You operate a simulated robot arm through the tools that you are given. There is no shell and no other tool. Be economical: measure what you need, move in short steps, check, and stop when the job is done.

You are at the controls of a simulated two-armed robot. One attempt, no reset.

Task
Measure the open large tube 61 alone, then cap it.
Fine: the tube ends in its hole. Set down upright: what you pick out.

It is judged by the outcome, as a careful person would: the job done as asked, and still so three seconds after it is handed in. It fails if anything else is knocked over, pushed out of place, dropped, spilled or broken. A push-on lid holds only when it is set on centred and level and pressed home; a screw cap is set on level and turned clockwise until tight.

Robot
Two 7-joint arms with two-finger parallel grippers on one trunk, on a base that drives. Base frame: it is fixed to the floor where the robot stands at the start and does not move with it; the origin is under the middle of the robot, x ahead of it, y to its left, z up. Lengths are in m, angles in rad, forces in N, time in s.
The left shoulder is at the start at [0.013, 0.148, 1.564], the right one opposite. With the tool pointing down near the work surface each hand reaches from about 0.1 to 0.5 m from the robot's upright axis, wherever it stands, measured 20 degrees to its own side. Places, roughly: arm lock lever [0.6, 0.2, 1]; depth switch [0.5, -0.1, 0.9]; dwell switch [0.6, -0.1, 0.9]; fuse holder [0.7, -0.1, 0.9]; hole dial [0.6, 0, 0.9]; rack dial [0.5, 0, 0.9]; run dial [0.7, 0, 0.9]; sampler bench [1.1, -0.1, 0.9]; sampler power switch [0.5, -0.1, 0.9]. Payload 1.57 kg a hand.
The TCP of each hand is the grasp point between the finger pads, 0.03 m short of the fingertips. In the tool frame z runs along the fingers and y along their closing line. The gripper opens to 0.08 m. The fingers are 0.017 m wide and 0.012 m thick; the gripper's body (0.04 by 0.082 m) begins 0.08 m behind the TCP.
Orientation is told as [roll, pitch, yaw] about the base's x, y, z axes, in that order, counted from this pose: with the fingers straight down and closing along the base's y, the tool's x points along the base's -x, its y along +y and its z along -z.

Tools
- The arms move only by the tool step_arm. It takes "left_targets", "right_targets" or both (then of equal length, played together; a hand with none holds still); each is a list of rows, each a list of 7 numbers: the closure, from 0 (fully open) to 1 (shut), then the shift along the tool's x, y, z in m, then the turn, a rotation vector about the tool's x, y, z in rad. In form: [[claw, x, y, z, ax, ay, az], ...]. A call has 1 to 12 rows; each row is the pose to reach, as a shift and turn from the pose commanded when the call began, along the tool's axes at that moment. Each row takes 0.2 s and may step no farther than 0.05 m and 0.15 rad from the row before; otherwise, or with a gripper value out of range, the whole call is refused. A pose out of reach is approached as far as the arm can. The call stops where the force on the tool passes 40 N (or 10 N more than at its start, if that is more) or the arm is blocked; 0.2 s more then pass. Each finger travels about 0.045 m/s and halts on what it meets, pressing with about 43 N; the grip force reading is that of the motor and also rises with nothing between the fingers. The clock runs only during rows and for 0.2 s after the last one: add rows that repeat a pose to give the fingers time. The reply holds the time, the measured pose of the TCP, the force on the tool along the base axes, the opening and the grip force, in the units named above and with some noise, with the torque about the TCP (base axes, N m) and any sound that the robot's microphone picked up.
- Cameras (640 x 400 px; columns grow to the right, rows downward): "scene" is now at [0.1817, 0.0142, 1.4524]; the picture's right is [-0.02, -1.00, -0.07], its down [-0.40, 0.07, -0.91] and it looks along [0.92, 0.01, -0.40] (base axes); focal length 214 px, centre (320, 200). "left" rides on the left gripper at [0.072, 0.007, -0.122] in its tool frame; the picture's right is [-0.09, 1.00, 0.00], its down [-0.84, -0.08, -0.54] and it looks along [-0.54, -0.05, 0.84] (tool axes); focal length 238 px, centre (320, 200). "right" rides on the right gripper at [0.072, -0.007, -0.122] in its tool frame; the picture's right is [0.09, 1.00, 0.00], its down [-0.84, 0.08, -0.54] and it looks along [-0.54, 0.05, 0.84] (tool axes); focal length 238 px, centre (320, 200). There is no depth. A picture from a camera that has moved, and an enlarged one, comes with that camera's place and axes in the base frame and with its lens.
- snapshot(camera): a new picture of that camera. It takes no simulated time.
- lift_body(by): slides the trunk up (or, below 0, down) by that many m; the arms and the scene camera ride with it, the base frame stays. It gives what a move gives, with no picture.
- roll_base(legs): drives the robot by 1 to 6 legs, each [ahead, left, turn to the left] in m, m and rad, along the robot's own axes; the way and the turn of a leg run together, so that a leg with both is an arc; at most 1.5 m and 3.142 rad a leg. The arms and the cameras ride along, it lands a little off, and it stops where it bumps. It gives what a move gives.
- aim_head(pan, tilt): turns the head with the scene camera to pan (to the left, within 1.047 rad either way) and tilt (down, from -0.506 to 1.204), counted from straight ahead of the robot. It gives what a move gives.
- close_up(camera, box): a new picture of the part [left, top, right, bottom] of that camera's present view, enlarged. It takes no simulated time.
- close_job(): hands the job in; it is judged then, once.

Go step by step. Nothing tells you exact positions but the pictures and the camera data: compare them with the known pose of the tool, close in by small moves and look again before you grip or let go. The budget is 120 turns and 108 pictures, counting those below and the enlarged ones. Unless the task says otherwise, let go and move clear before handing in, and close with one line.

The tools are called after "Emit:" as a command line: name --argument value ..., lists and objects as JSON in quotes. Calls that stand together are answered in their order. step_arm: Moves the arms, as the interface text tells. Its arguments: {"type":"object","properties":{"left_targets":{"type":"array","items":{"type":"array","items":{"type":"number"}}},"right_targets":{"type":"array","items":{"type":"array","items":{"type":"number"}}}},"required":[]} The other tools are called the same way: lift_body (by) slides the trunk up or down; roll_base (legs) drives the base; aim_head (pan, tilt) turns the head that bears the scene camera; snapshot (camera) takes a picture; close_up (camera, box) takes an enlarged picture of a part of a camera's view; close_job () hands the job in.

- - - - - - -

-- Aim --
All of the lines above need to be given again exactly.

-- Answer in full --
You operate a simulated robot arm through the tools that you are given. There is no shell and no other tool. Be economical: measure what you need, move in short steps, check, and stop when the job is done.

You are at the controls of a simulated two-armed robot. One attempt, no reset.

Task
Measure the open large tube 61 alone, then cap it.
Fine: the tube ends in its hole. Set down upright: what you pick out.

It is judged by the outcome, as a careful person would: the job done as asked, and still so three seconds after it is handed in. It fails if anything else is knocked over, pushed out of place, dropped, spilled or broken. A push-on lid holds only when it is set on centred and level and pressed home; a screw cap is set on level and turned clockwise until tight.

Robot
Two 7-joint arms with two-finger parallel grippers on one trunk, on a base that drives. Base frame: it is fixed to the floor where the robot stands at the start and does not move with it; the origin is under the middle of the robot, x ahead of it, y to its left, z up. Lengths are in m, angles in rad, forces in N, time in s.
The left shoulder is at the start at [0.013, 0.148, 1.564], the right one opposite. With the tool pointing down near the work surface each hand reaches from about 0.1 to 0.5 m from the robot's upright axis, wherever it stands, measured 20 degrees to its own side. Places, roughly: arm lock lever [0.6, 0.2, 1]; depth switch [0.5, -0.1, 0.9]; dwell switch [0.6, -0.1, 0.9]; fuse holder [0.7, -0.1, 0.9]; hole dial [0.6, 0, 0.9]; rack dial [0.5, 0, 0.9]; run dial [0.7, 0, 0.9]; sampler bench [1.1, -0.1, 0.9]; sampler power switch [0.5, -0.1, 0.9]. Payload 1.57 kg a hand.
The TCP of each hand is the grasp point between the finger pads, 0.03 m short of the fingertips. In the tool frame z runs along the fingers and y along their closing line. The gripper opens to 0.08 m. The fingers are 0.017 m wide and 0.012 m thick; the gripper's body (0.04 by 0.082 m) begins 0.08 m behind the TCP.
Orientation is told as [roll, pitch, yaw] about the base's x, y, z axes, in that order, counted from this pose: with the fingers straight down and closing along the base's y, the tool's x points along the base's -x, its y along +y and its z along -z.

Tools
- The arms move only by the tool step_arm. It takes "left_targets", "right_targets" or both (then of equal length, played together; a hand with none holds still); each is a list of rows, each a list of 7 numbers: the closure, from 0 (fully open) to 1 (shut), then the shift along the tool's x, y, z in m, then the turn, a rotation vector about the tool's x, y, z in rad. In form: [[claw, x, y, z, ax, ay, az], ...]. A call has 1 to 12 rows; each row is the pose to reach, as a shift and turn from the pose commanded when the call began, along the tool's axes at that moment. Each row takes 0.2 s and may step no farther than 0.05 m and 0.15 rad from the row before; otherwise, or with a gripper value out of range, the whole call is refused. A pose out of reach is approached as far as the arm can. The call stops where the force on the tool passes 40 N (or 10 N more than at its start, if that is more) or the arm is blocked; 0.2 s more then pass. Each finger travels about 0.045 m/s and halts on what it meets, pressing with about 43 N; the grip force reading is that of the motor and also rises with nothing between the fingers. The clock runs only during rows and for 0.2 s after the last one: add rows that repeat a pose to give the fingers time. The reply holds the time, the measured pose of the TCP, the force on the tool along the base axes, the opening and the grip force, in the units named above and with some noise, with the torque about the TCP (base axes, N m) and any sound that the robot's microphone picked up.
- Cameras (640 x 400 px; columns grow to the right, rows downward): "scene" is now at [0.1817, 0.0142, 1.4524]; the picture's right is [-0.02, -1.00, -0.07], its down [-0.40, 0.07, -0.91] and it looks along [0.92, 0.01, -0.40] (base axes); focal length 214 px, centre (320, 200). "left" rides on the left gripper at [0.072, 0.007, -0.122] in its tool frame; the picture's right is [-0.09, 1.00, 0.00], its down [-0.84, -0.08, -0.54] and it looks along [-0.54, -0.05, 0.84] (tool axes); focal length 238 px, centre (320, 200). "right" rides on the right gripper at [0.072, -0.007, -0.122] in its tool frame; the picture's right is [0.09, 1.00, 0.00], its down [-0.84, 0.08, -0.54] and it looks along [-0.54, 0.05, 0.84] (tool axes); focal length 238 px, centre (320, 200). There is no depth. A picture from a camera that has moved, and an enlarged one, comes with that camera's place and axes in the base frame and with its lens.
- snapshot(camera): a new picture of that camera. It takes no simulated time.
- lift_body(by): slides the trunk up (or, below 0, down) by that many m; the arms and the scene camera ride with it, the base frame stays. It gives what a move gives, with no picture.
- roll_base(legs): drives the robot by 1 to 6 legs, each [ahead, left, turn to the left] in m, m and rad, along the robot's own axes; the way and the turn of a leg run together, so that a leg with both is an arc; at most 1.5 m and 3.142 rad a leg. The arms and the cameras ride along, it lands a little off, and it stops where it bumps. It gives what a move gives.
- aim_head(pan, tilt): turns the head with the scene camera to pan (to the left, within 1.047 rad either way) and tilt (down, from -0.506 to 1.204), counted from straight ahead of the robot. It gives what a move gives.
- close_up(camera, box): a new picture of the part [left, top, right, bottom] of that camera's present view, enlarged. It takes no simulated time.
- close_job(): hands the job in; it is judged then, once.

Go step by step. Nothing tells you exact positions but the pictures and the camera data: compare them with the known pose of the tool, close in by small moves and look again before you grip or let go. The budget is 120 turns and 108 pictures, counting those below and the enlarged ones. Unless the task says otherwise, let go and move clear before handing in, and close with one line.

The tools are called after "Emit:" as a command line: name --argument value ..., lists and objects as JSON in quotes. Calls that stand together are answered in their order. step_arm: Moves the arms, as the interface text tells. Its arguments: {"type":"object","properties":{"left_targets":{"type":"array","items":{"type":"array","items":{"type":"number"}}},"right_targets":{"type":"array","items":{"type":"array","items":{"type":"number"}}}},"required":[]} The other tools are called the same way: lift_body (by) slides the trunk up or down; roll_base (legs) drives the base; aim_head (pan, tilt) turns the head that bears the scene camera; snapshot (camera) takes a picture; close_up (camera, box) takes an enlarged picture of a part of a camera's view; close_job () hands the job in.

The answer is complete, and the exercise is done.